── DOCUMENT PASSAGE ──

Memberi itu
lebih mudah daripada menerima.
Masa sih?
Pikirkan saja,
ketika Anda ingin memberi, yang harus Anda kendalikan adalah dirimu sendiri.
Tinggal Anda buang rasa sayang pada uang, Anda usir perasaan takut miskin, lalu
berikan uang itu kepada orang lain. Cukup. Tidak susah.
Sebaliknya,
ketika Anda ingin diberi, ketika Anda ingin menerima, tak semudah itu yang
harus Anda lakukan, sebab Anda harus mengendalikan orang lain. Anda harus
memikirkan, bagaimana supaya dia mau memberimu. Coba pikirkan, bagaimana
caranya?
Bingung bukan?
Baru mikir saja sudah bingung. Bagaimana melakukannya.
Di sebuah SMA
yang bangunannya berdiri di perkampungan terpencil, saya mengajar Bahasa
Indonesia. Gaji bulanan saya tidak tetap. Kadang dapat kadang tidak. Seperti
umumnya orang, saya dongkol bila tak dapat gaji. Rasanya lelah sekali mengajar
tanpa bayaran apapun. Ingin rasanya alpa mengajar, cari-cari alasan untuk tidak
datang, namun tidak tega. Kasihan anak-anak di kelas.

───
── INFORMATION SUPPLIED ──

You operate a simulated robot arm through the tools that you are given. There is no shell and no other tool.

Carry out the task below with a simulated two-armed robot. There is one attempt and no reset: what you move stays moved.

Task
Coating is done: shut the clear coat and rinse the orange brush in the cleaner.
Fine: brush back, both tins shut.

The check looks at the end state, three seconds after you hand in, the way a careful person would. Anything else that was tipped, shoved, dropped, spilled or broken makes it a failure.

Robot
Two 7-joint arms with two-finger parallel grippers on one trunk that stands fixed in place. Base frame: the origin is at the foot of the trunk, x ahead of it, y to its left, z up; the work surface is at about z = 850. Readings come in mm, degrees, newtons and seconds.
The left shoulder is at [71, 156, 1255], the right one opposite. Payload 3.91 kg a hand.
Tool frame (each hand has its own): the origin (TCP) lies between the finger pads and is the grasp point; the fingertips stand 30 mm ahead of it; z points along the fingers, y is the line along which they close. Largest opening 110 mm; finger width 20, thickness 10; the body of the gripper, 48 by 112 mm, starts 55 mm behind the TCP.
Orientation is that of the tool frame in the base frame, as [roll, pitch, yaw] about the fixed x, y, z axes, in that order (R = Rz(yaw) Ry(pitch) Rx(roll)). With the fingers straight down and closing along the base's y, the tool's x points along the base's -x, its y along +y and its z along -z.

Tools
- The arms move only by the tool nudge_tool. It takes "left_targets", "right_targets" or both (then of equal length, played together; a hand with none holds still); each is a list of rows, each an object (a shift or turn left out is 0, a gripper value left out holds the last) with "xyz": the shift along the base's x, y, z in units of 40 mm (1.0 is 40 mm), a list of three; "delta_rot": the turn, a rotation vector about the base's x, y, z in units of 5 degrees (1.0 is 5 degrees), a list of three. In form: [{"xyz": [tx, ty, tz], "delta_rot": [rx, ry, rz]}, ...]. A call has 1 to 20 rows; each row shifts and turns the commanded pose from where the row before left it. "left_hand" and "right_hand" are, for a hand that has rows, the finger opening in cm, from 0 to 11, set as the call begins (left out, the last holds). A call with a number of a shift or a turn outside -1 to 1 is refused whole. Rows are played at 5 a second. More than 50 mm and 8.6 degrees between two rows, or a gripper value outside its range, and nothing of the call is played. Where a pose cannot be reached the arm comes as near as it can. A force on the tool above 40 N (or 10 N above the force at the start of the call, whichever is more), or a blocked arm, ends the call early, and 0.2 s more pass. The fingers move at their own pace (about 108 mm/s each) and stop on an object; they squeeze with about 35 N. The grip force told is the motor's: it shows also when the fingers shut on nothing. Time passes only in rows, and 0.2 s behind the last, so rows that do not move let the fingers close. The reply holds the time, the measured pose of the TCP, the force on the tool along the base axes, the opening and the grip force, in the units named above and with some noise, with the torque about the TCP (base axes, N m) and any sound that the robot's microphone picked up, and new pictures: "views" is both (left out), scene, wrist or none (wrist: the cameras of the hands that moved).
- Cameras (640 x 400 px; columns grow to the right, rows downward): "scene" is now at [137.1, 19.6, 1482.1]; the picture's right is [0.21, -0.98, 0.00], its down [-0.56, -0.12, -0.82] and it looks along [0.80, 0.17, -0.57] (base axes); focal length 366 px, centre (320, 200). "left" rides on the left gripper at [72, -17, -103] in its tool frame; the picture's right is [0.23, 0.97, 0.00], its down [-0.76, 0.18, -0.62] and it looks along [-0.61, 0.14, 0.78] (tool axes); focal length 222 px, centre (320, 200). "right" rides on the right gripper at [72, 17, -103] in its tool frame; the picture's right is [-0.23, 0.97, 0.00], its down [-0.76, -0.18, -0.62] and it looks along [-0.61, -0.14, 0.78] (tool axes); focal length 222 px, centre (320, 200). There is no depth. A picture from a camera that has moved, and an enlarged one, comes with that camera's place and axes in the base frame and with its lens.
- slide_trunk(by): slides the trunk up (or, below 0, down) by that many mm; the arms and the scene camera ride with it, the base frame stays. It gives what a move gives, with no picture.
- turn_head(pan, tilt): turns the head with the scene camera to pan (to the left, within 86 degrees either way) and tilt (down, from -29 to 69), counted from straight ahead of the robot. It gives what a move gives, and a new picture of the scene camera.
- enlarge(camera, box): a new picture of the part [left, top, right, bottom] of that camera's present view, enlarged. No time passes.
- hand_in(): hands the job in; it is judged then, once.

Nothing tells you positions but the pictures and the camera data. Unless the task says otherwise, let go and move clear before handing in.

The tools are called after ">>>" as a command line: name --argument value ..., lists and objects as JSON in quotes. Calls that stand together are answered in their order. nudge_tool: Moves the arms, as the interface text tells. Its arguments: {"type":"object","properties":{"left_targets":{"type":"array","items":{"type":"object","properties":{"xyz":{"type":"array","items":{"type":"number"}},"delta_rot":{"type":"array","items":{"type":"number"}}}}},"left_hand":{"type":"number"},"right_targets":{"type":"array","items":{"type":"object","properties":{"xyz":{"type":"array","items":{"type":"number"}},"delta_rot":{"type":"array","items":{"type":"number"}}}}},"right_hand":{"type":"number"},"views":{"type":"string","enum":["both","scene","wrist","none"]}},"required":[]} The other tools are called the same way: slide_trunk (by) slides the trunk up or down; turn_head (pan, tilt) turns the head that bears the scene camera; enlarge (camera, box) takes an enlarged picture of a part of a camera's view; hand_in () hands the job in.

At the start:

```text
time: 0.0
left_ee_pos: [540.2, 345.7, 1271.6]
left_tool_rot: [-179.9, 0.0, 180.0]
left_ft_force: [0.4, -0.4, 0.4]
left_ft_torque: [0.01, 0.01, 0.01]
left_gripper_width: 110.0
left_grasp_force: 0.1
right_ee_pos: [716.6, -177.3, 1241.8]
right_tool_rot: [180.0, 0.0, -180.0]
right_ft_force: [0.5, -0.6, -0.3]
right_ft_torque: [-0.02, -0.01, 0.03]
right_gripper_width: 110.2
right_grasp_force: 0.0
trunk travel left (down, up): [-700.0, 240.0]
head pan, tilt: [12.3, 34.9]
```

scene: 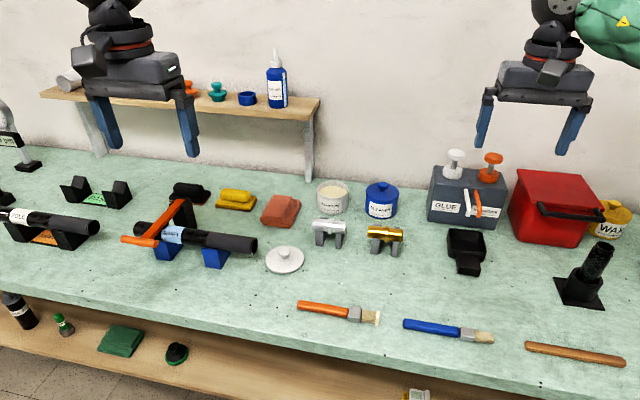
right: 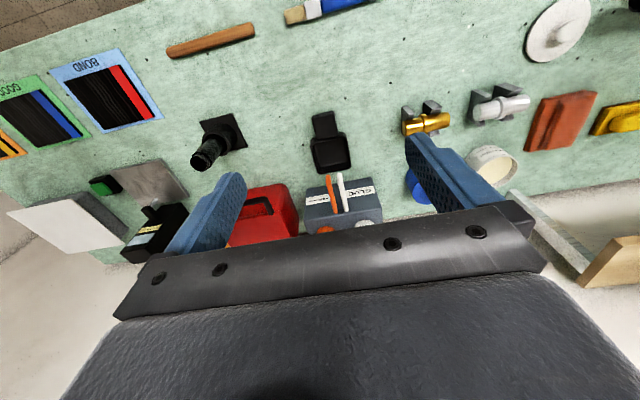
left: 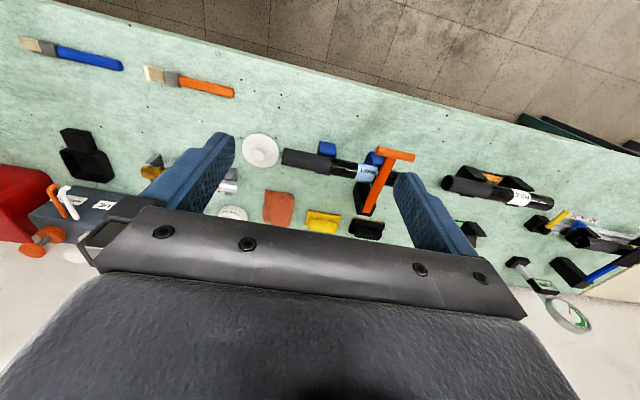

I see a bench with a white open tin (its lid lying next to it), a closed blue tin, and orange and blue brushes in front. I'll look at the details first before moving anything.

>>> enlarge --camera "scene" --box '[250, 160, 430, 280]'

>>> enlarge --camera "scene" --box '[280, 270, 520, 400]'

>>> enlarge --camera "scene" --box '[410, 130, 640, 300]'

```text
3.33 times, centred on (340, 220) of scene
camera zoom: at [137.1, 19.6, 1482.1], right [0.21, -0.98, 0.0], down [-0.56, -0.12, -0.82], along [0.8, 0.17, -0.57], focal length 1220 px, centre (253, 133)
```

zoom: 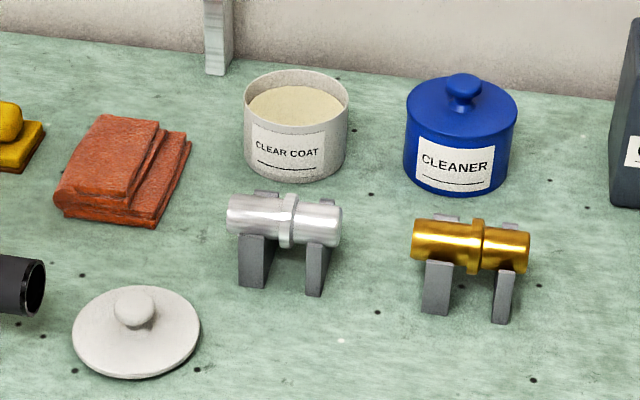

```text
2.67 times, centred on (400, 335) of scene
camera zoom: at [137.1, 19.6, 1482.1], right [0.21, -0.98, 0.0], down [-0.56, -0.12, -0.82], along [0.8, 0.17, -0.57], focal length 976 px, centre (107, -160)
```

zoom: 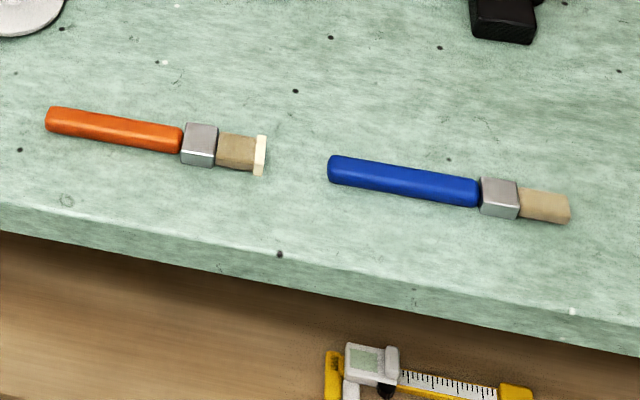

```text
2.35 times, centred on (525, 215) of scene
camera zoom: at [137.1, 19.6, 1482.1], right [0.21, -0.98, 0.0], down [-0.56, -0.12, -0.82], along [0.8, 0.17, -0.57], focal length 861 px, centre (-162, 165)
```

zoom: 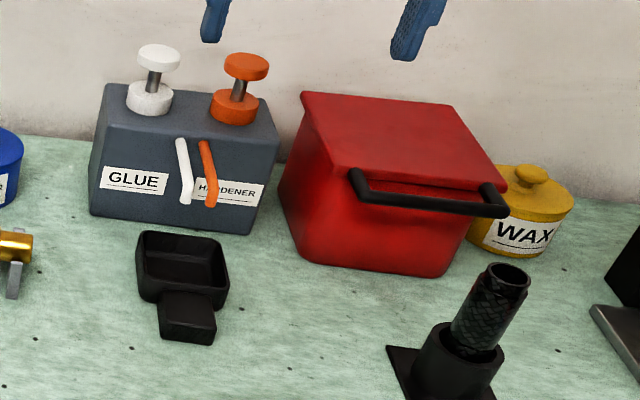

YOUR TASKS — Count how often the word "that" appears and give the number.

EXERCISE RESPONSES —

───

YOUR TASKS —
a – Please copy out the portion of the document passage from "Memberi itu" to "bingung. Bagaimana melakukannya." without changes.
b – Continue the document passage that opens with "Memberi itu".

EXERCISE RESPONSES —
a –
Memberi itu
lebih mudah daripada menerima.
Masa sih?
Pikirkan saja,
ketika Anda ingin memberi, yang harus Anda kendalikan adalah dirimu sendiri.
Tinggal Anda buang rasa sayang pada uang, Anda usir perasaan takut miskin, lalu
berikan uang itu kepada orang lain. Cukup. Tidak susah.
Sebaliknya,
ketika Anda ingin diberi, ketika Anda ingin menerima, tak semudah itu yang
harus Anda lakukan, sebab Anda harus mengendalikan orang lain. Anda harus
memikirkan, bagaimana supaya dia mau memberimu. Coba pikirkan, bagaimana
caranya?
Bingung bukan?
Baru mikir saja sudah bingung. Bagaimana melakukannya.

b –
Saya hanya
protes dengan datang terlambat. Biar pengurus mengerti, terlambat saya ini
peringatan buat pengurus. Jika dia tak suka saya datang terlambat, mengapa dia
menggaji saya terlambat. Dengan sangat dungu, di depan anak-anak, seringkali
saya membangga-banggakan keterlambatan saya. ”Bukankah kalian gembira saya
lelet? Karena saya terlambat, jam pelajaran kalian jadi sebentar?”. Mereka
tertawa.
Ketika saya
renungkan, ternyata itu tindakan bodoh. Itu akhlaq tercela, dan akhlaq tercela
ini muncul dari jiwa yang lemah. Dan jiwa saya menjadi lemah, karena, saya
bermental miskin, hanya ingin mendapatkan dan mendapatkan.
Saya ingin
mendapatkan uang, tetapi ternyata majikan tidak memberikan. Seharusnya saya
berani, terus terang meminta. Untuk meminta, saya harus mengumpulkan
keberanian, resikonya ditolak, malu, dan mungkin majikan akan memandang saya
matre. Mending kalau si majikan memberi, bagaimana kalau tidak. Malu iya, dapat
uang tidak. Ingin mendapatkan sangat melelahkan.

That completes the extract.